#### [Jobs]
• A. Locate "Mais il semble" and "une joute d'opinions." in the text block, and write out these words with everything between them.
• B. Extend the text block, starting right after its last sentence.

#### [Text block]
········
Mais il semble qu'on ait raté quelque chose, que l'on n'ait pas su voir les implications de ce parti pris artistique allant à l'encontre des découvertes effectuées depuis la sortie du premier film en 1993. Car, oui, pour ceux qui l'ignorent, il est maintenant établi que certains dinosaures étaient recouverts de (proto) plumes.

Depuis deux jours le débat est animé entre les pros et les antis plumes. Débuté sur le forum de JPLegacy comme une énième querelle de fans, il a pris une toute autre dimension lorsqu'un membre de la communauté scientifique a publié un plaidoyer en faveur des dinosaures à plumes, sur un blog hébergé par le très sérieux National Geographic. Dans les commentaires de l'article les lecteurs se sont eux aussi mis à débattre, et le partage de cette publication sur notre page Facebook n'a pas manqué de susciter là encore une joute d'opinions.

 

Alors pourquoi un tel clivage? Pourquoi les plumes des dinosaures de Jurassic Park 4 représentent-elles un enjeu allant au delà du choix artistique et du respect de la continuité de la saga? Les fans les plus assidus rappellent que "ce que John Hammond et InGen ont fait à Jurassic Park, c'est créer des monstres de parc d'attraction génétiquement fabriqués" et que par conséquent rien n'oblige à ce qu'ils soient scientifiquement réalistes. Mais en dehors des quelques personnes au monde capables de citer par coeur cette réplique, les spectateurs voient les dinosaures de Jurassic Park comme de vrais dinosaures et c'est là qu'est le problème..
········
#### [Data section]
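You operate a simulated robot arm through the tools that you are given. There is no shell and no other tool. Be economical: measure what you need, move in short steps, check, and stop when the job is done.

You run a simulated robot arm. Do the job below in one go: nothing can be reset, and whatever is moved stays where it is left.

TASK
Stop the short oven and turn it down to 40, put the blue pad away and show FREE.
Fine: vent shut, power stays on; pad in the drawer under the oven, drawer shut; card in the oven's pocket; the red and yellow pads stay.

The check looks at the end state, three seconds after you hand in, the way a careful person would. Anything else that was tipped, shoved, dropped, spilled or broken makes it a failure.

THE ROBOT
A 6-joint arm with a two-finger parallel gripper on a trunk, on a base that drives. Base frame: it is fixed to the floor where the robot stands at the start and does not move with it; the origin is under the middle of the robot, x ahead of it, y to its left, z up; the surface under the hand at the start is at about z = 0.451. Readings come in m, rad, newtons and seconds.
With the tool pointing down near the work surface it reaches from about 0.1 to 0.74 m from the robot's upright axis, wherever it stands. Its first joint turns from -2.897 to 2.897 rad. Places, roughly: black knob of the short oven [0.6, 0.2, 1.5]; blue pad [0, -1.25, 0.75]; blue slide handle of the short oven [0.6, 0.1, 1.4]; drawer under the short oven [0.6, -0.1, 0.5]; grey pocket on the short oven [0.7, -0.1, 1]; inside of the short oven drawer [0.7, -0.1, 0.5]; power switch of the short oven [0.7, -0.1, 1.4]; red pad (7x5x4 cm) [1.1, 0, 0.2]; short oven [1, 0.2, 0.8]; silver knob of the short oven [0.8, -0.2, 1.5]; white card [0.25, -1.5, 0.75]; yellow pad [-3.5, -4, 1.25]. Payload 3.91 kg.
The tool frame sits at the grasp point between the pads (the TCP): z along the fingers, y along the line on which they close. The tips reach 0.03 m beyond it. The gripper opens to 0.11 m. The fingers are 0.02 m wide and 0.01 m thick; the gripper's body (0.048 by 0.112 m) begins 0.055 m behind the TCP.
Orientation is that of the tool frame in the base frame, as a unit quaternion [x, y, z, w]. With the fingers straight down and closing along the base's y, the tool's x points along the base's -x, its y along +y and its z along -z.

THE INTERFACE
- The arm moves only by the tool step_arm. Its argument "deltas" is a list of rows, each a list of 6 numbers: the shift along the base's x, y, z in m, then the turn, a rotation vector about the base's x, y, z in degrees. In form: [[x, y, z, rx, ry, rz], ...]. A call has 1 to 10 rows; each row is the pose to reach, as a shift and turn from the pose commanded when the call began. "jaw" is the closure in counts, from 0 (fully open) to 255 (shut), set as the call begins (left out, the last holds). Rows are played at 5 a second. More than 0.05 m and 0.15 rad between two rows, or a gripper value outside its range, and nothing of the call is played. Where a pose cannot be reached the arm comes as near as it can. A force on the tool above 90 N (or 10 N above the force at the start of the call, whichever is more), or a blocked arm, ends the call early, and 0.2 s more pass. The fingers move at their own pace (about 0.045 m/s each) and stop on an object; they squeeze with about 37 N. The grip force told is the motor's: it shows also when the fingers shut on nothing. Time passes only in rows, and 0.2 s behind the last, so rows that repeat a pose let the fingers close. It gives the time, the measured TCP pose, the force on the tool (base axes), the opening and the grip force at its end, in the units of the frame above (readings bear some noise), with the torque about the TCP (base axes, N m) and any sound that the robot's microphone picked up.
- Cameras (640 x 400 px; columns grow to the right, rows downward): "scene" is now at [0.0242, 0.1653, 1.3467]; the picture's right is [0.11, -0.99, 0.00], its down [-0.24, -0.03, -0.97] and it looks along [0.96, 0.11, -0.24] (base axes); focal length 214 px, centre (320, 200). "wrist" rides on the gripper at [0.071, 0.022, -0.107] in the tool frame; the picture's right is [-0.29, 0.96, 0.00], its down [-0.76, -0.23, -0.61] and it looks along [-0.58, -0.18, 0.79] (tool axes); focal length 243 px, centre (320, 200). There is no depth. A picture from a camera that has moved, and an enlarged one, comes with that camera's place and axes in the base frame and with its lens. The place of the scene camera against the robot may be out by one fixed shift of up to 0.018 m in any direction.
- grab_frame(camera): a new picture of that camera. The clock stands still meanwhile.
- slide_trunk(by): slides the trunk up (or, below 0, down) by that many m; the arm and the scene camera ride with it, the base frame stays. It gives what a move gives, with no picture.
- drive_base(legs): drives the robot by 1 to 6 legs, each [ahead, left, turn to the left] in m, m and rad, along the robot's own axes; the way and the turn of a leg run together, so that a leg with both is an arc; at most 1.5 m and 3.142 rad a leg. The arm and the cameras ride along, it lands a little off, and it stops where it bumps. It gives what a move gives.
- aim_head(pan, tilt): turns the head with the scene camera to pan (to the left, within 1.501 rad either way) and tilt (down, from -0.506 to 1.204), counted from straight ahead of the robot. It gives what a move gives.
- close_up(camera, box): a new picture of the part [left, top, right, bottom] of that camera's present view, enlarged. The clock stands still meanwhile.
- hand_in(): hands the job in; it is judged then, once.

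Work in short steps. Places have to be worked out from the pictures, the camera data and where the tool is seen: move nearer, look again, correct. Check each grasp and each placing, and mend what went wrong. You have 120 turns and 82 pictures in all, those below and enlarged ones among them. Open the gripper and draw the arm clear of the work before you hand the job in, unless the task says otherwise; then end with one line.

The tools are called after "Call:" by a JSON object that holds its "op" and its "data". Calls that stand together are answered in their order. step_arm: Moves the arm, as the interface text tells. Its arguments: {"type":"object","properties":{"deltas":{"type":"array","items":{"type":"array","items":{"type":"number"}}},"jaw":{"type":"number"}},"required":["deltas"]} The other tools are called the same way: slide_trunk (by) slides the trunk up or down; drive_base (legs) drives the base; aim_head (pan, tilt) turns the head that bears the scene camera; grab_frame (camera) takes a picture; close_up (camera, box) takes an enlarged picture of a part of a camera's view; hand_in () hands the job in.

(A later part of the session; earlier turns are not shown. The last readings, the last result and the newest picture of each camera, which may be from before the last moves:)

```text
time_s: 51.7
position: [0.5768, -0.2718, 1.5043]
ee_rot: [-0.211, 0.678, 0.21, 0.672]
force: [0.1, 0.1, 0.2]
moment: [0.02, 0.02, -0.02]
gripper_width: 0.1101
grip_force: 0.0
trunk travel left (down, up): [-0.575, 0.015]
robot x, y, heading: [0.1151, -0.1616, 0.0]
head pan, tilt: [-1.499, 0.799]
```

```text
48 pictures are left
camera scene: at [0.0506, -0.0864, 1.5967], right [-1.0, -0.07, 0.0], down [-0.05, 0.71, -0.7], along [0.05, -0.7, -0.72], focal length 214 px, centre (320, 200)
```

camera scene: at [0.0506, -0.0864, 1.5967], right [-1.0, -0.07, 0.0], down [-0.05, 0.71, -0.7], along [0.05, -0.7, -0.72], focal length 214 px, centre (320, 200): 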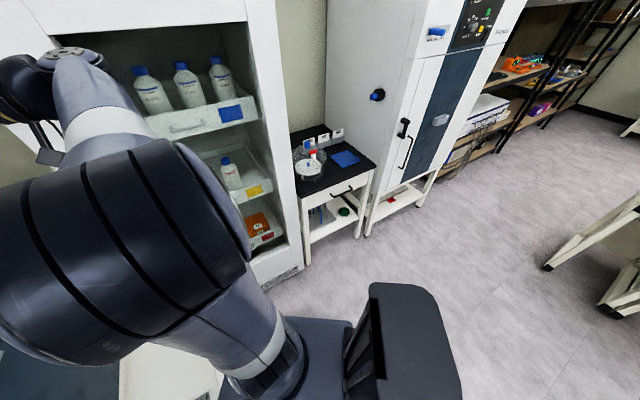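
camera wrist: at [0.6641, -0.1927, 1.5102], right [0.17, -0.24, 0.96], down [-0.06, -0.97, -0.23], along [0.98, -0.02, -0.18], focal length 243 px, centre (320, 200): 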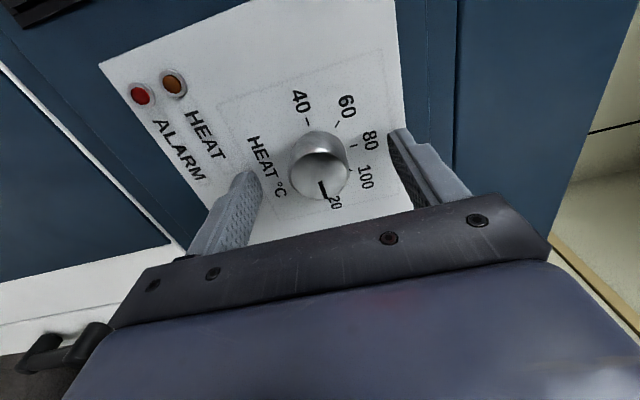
········
#### [Answers below]
• A.
Mais il semble qu'on ait raté quelque chose, que l'on n'ait pas su voir les implications de ce parti pris artistique allant à l'encontre des découvertes effectuées depuis la sortie du premier film en 1993. Car, oui, pour ceux qui l'ignorent, il est maintenant établi que certains dinosaures étaient recouverts de (proto) plumes.

Depuis deux jours le débat est animé entre les pros et les antis plumes. Débuté sur le forum de JPLegacy comme une énième querelle de fans, il a pris une toute autre dimension lorsqu'un membre de la communauté scientifique a publié un plaidoyer en faveur des dinosaures à plumes, sur un blog hébergé par le très sérieux National Geographic. Dans les commentaires de l'article les lecteurs se sont eux aussi mis à débattre, et le partage de cette publication sur notre page Facebook n'a pas manqué de susciter là encore une joute d'opinions.

• B.
Jurassic Park est depuis 20 ans à l'origine de la perception que le grand public a des dinosaures. Pour beaucoup de gens dinosaure = Jurassic Park. Sans le film sorti en 1993, quelle proportion de la population saurait aujourd'hui ce qu'est un velociraptor? Et parmi eux, combien auraient une petite idée de ce à quoi il ressemble? Jurassic Park, bien que n'étant pas irréprochable sur la véracité scientifique, a initié des millions de gens, une génération entière dont nous faisons partie, à une obscure discipline scientifique qui déterre des trucs morts. Par le prisme d'un blockbuster, les gens se sont intéressés à la paléontologie, à l'évolution, voire à la génétique.

Alors oui, les premiers Jurassic Park trainent quelques casseroles. Non le tyrannosaure n'avait pas une vision basée sur le mouvement, le dilophosaure n'avait pas de collerette et ne crachait pas de venin, et le velociraptor ne mesurait qu'un mètre de haut. Pourquoi donc s'écharper pour des plumes? Parce que les dinosaures de Jurassic Park se veulent globalement réalistes et représentatif de l'état de l'art paléontologique. En 1993, en collaboration avec le paléontologue Jack Horner, ILM a créé des animaux qui, à quelques impératifs scénaristiques près, collaient aux découvertes majeures de l'époque. Ils ont donc dépeint des animaux à sang chaud, rapides, grâcieux, loin des mastodontes poussifs de l'imaginaire collectif. Le film instillait également, par le biais de quelque répliques, des théories en vogue comme le fait que les dinosaures soient plus proches des oiseaux que des reptiles, idée incongrue pour le grand public à l'époque. Autre exemple plus récent, Jack Horner a insisté pendant des années auprès des équipes créatives de la saga pour que le tyrannosaure soit représenté comme un charognard, chose qui fut faite dans le troisième film

On considère souvent qu'il y a eu deux période de réel intérêt du public pour les dinosaures. La "ruée vers l'os" à la fin du XIXème siècle, et ses rivalités entre paléontologues hautement médiatisées, les a fait passer du statut de gros iguanes (à l'image des statues de Crystal Palace) a celui de reptiles à part entière, différents ce qui peut exister aujourd'hui. Le second événement fut la sortie de Jurassic Park en 1993 qui permit leur mise à jour dans la représentation populaire, tel que détaillé précédemment.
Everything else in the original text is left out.